It is impossible to give an exact definition of the archetype, and the best we can hope to do is to suggest its general implications by "talking around" it. For the achetype represents a profound riddle surpassing our rational comprehension: (...) there is some part of its meaning that always remains unknown and defies formulation. Consequently a certain element of the "as if" must enter into any interpretation[10].  (É impossível alcançar uma definição exata de arquétipo; e o melhor que podemos fazer é sugerir as suas implicações gerais, estabelecendo uma abordagem "em torno do tema", porque o arquétipo representa um enigma profundo, que ultrapassa a nossa compreensão racional: (...) uma parte do seu sentido permanecerá sempre intangível e avessa à formulação. Conseqüentemente, um certo elemento de "como se" comporá, necessariamente, qualquer interpretação.[11])
        A história apresenta a existência do fenômeno religioso como um dos grandes símbolos, algo que se encontra no imaginário comum de todos os povos, de todos os tempos e lugares. A religião, como o significado da vida e do mundo se apresenta à consciência como algo inserido num contexto relacional[12], que se articula para a formação de uma dimensão axiológica dentro das relações de tempo e espaço[13], portanto, dentro da história. A intercomplementaridade do mundo interior e exterior dá sentido à vida das pessoas e se constituem num corpo de verdades que determina o seu agir e o seu lugar no mundo. O sujeito epistemológico responsável pela formação das estruturas cognitivas realiza a função de re/construção da realidade e marca o nível de interação mental entre o mundo funcional e o mundo modelar.  Na verdade, os símbolos religiosos são semióticos, exprimem o mistério, o desconhecido, trata-se de “um corpo distinto de conhecimento [...] uma visão dinâmica da significação enquanto processo[14]”.

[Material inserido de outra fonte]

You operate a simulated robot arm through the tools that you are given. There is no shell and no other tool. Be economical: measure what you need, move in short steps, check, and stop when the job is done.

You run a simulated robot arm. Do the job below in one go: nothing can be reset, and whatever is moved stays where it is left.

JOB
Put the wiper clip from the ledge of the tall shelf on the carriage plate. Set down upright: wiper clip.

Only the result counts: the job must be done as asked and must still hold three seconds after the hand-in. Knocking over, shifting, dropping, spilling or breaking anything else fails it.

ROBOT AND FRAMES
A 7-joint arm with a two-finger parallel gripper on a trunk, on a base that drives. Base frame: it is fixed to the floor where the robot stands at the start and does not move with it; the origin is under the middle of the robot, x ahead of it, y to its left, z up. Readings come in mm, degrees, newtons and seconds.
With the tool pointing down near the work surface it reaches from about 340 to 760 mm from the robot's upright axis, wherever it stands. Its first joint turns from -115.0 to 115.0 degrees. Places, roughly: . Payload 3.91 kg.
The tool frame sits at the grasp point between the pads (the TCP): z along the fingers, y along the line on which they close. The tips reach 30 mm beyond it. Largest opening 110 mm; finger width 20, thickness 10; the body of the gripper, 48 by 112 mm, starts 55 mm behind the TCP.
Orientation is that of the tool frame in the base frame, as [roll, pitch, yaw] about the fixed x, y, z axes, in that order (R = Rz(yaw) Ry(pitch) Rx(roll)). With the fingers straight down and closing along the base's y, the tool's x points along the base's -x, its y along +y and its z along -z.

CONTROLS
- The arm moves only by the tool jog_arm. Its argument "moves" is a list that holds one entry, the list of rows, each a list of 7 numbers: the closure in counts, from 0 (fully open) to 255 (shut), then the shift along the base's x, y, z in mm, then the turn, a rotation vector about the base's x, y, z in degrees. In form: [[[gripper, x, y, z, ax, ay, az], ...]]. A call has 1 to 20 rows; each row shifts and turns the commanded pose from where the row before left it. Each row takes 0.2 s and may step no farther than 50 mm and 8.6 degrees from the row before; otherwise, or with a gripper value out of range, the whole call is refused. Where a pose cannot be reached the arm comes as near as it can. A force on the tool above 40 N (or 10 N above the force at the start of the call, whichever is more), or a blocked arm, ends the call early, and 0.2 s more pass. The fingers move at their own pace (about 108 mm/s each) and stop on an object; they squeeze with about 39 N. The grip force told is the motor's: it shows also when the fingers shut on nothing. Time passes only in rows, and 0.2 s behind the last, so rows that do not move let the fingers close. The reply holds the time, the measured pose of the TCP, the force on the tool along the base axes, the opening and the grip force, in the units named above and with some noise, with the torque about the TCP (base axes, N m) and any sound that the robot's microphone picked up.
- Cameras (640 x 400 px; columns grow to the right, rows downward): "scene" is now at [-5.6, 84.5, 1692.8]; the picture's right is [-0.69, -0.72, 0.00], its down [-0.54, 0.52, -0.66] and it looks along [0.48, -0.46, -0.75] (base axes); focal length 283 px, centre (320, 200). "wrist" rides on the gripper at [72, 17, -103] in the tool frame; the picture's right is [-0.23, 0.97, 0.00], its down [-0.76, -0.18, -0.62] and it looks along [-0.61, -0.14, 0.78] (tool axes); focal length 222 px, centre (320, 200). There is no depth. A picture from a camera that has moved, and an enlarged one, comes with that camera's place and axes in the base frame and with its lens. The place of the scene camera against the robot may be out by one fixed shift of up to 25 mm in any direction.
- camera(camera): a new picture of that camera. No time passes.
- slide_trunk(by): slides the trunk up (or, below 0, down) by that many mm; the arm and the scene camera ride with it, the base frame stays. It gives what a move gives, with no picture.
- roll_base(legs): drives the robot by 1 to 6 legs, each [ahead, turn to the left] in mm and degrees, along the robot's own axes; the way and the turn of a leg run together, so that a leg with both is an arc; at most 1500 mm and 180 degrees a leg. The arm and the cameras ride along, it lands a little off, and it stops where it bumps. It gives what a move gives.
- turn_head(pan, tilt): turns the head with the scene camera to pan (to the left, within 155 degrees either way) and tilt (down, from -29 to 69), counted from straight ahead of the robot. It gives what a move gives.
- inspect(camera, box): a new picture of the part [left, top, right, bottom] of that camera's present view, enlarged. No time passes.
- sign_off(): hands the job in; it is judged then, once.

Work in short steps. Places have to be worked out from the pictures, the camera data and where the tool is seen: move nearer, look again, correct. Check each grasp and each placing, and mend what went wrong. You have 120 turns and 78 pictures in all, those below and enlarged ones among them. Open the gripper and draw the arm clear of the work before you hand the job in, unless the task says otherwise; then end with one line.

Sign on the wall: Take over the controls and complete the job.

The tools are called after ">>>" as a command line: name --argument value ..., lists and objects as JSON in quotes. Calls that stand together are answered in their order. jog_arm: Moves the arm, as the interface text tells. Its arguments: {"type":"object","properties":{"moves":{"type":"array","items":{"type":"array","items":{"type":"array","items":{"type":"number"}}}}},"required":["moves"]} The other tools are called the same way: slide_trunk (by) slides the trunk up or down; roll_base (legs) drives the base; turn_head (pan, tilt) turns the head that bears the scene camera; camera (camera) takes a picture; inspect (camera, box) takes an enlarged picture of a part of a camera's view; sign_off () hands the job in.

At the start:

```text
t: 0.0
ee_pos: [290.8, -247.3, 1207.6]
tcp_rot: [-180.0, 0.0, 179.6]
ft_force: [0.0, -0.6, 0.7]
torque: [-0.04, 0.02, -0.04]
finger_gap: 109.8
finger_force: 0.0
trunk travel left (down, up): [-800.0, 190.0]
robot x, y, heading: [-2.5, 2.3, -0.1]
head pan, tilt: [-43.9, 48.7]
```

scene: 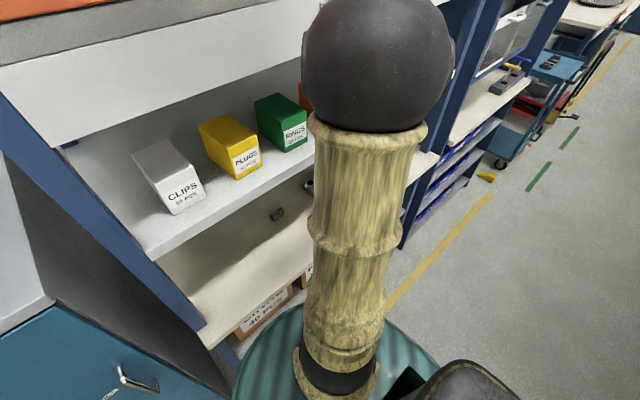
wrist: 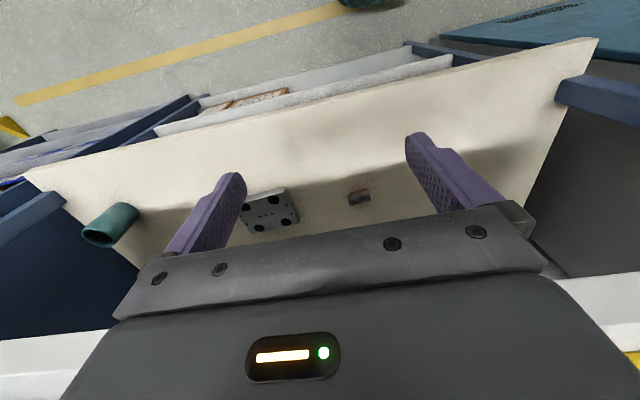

       O cristianismo trazido para a América Latina, através do catolicismo (como as grandes religiões), não se contenta em recorrer somente à experiência religiosa, há o “kérygma[15]” de uma fé encarnada na história dos homens. Existe um momento inicial, focal, de construção da fé numa comunidade específica e que se sedimenta ao longo da história desse povo (exemplo: a catequese dos índios). A partir dessa constatação, o fenômeno religioso  deixa de ter uma dimensão geral, indeterminada, ou se afasta do resultado de uma iluminação individual, para expressar algo que nasce numa comunidade, na qual a revelação se fez sentir  -  a experiência imediata da fé. Esse marco, prenhe de historicidade, traz a fé à esfera de cognição, contudo, o seu princípio arquitetônico transcende as dimensões do tempo e do espaço, porque expressa uma realidade sobrenatural.
        Desse modo, os símbolos, de modo especial os símbolos religiosos, constituem-se na primeira e original leitura do mundo. E quando o homem se satura da fragilidade das sínteses científicas, que não respondem o sentido da vida, volta a abrigar-se na fé. A fé renasce e avança no mundo contemporâneo, apesar das suas ambigüidades.
       O sentido e a dimensão histórica da experiência religiosa consiste, especificamente, numa possível compatibilidade, ou uma aliança entre  a imanência histórica e a idéia de transcendência. Contudo, essa síntese satisfatória, a conciliação entre o profano e o sagrado, entre o temporal e o atemporal, torna-se difícil hoje, como foi para os conquistadores há 500 anos. Corre-se duplo risco, de um lado, a interpretação restritiva da fé, com a imposição de uma estrutura ético-religiosa, que se transforma em verdades absolutas, como fizeram os  portugueses e espanhóis; de outro lado, a ausência do sagrado conduz à pura facticidade do imanentismo secularista, responsável pelo caráter dramático da desesperança nesse início do terceiro milênio.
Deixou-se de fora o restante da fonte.